Heritage

“Now here we build a village small; Toward its completion we give all.

Here, too, our hearts within shall flame–Emmaus, then shall be its name”!

-Hymn by Moravian Bishop Joseph Spangenberg April, 1761 for the name of the settlement.

The Moravian Church is a worldwide, Protestant denomination with roots that predate Luther (1457). It was founded in Moravia, now a part of the Czech Republic. Moravians have been serving Christ in the United States since 1735.

Native Americans called this area “Maguntsche” meaning “the feeding place of the bear.”  The first effort of the Moravians in this area was to establish a boarding school.  It was built in 1746, and was a place where Native American children were educated alongside European children.  A year later in  1747, The Moravian congregation was officially organized with a charter membership of 43 men and women.

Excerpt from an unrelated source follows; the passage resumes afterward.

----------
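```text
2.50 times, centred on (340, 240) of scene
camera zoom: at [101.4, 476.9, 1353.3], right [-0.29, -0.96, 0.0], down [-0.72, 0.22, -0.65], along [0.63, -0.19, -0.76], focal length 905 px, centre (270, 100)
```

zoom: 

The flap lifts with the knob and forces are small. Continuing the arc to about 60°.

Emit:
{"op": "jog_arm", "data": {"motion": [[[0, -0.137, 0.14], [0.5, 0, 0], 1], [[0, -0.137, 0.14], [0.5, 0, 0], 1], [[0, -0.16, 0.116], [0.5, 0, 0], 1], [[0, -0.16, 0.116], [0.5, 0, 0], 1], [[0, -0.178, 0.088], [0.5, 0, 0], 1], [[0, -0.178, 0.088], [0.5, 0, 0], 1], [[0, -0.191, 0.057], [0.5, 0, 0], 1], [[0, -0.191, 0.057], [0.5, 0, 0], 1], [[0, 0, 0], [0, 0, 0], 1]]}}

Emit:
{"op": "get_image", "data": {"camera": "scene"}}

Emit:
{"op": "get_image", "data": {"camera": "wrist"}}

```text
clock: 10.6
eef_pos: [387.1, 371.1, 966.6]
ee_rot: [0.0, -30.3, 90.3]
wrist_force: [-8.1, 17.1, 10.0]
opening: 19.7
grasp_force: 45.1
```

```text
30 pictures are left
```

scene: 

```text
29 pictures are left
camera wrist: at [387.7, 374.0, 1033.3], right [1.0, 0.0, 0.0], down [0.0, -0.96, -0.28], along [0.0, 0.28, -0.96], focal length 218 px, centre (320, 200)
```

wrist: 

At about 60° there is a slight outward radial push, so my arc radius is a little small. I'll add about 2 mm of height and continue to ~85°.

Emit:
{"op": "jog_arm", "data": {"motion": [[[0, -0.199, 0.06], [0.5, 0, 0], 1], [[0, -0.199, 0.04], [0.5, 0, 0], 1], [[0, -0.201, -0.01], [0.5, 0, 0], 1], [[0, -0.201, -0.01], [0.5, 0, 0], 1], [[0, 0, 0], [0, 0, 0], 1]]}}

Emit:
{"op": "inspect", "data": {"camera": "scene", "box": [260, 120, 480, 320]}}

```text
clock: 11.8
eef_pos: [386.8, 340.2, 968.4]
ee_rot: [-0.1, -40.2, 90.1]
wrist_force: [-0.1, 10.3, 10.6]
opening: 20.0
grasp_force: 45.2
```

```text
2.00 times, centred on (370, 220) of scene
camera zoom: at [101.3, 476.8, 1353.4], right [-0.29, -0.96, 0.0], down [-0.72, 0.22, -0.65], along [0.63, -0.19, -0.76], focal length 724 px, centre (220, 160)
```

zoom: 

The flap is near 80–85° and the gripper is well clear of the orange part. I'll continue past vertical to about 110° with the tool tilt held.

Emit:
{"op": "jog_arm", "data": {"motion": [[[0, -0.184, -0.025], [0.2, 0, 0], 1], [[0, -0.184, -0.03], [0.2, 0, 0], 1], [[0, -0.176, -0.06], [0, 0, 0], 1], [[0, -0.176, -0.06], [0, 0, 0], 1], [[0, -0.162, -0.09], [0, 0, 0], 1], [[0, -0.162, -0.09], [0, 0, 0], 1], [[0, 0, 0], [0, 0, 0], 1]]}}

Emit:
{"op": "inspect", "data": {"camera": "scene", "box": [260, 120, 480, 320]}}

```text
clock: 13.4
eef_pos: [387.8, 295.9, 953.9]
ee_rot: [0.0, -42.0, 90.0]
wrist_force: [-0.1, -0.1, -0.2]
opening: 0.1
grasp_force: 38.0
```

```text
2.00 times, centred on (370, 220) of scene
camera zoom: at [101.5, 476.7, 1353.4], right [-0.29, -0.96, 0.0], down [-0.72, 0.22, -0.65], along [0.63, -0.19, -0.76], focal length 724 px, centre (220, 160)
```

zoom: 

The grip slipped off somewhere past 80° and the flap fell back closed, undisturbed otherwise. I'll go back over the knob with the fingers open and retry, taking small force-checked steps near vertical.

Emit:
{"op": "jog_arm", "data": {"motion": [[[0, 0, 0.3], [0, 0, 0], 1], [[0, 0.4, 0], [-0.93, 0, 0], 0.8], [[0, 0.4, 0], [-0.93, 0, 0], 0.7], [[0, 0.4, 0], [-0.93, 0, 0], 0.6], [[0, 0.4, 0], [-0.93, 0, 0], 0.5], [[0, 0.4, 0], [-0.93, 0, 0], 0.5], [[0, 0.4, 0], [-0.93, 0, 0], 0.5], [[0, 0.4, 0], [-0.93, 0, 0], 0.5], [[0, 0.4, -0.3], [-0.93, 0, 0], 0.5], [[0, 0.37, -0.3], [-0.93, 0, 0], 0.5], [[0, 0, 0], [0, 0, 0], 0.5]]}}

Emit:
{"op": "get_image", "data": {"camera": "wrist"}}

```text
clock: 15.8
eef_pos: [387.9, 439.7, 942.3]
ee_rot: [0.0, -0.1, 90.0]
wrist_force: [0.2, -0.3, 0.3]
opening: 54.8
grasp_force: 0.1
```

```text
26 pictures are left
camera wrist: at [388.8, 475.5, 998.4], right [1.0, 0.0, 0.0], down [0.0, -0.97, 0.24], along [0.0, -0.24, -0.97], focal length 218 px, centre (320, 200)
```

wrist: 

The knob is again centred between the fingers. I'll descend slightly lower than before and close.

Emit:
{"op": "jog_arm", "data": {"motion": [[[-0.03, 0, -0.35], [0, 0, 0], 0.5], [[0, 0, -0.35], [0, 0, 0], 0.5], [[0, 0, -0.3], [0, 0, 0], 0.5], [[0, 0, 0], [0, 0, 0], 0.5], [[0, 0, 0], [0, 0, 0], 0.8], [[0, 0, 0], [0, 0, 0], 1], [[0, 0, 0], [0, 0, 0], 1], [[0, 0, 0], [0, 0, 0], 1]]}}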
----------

The closed Moravian village was developed in 1758-59 on 102 acres of land donated by two of the early landholders, Jacob Ehrenhardt and Sebastian Knauss http://www.knausshomestead.org/.  The village was laid out with 32 house lots, 17 field lots, streets, woodlands, and sites for the church and school.  Initially referred to as Salzburg, or Salisbury, the village was eventually given the name Emmaus by Moravian Bishop Spangenberg  in 1761.  By 1829 the Emmaus population had only grown to 131, and due to both internal and external pressures, it became difficult for the community to remain closed to non-Moravians.  Many of the young people were marrying and moving outside of the community and the Moravians’ pacifist beliefs were becoming increasingly unpopular as the country was developing a sense of national pride.

Moravians continued to buy land in the village and worship in the church they had built in 1834.  Moravian church diaries point to 1835 as the year that home and land plots were sold to individuals outside of the church.  By 1859, Emmaus was organized into a borough of 200 acres with a population of 277, including Moravians, Lutherans, Reformed, and non–religious individuals.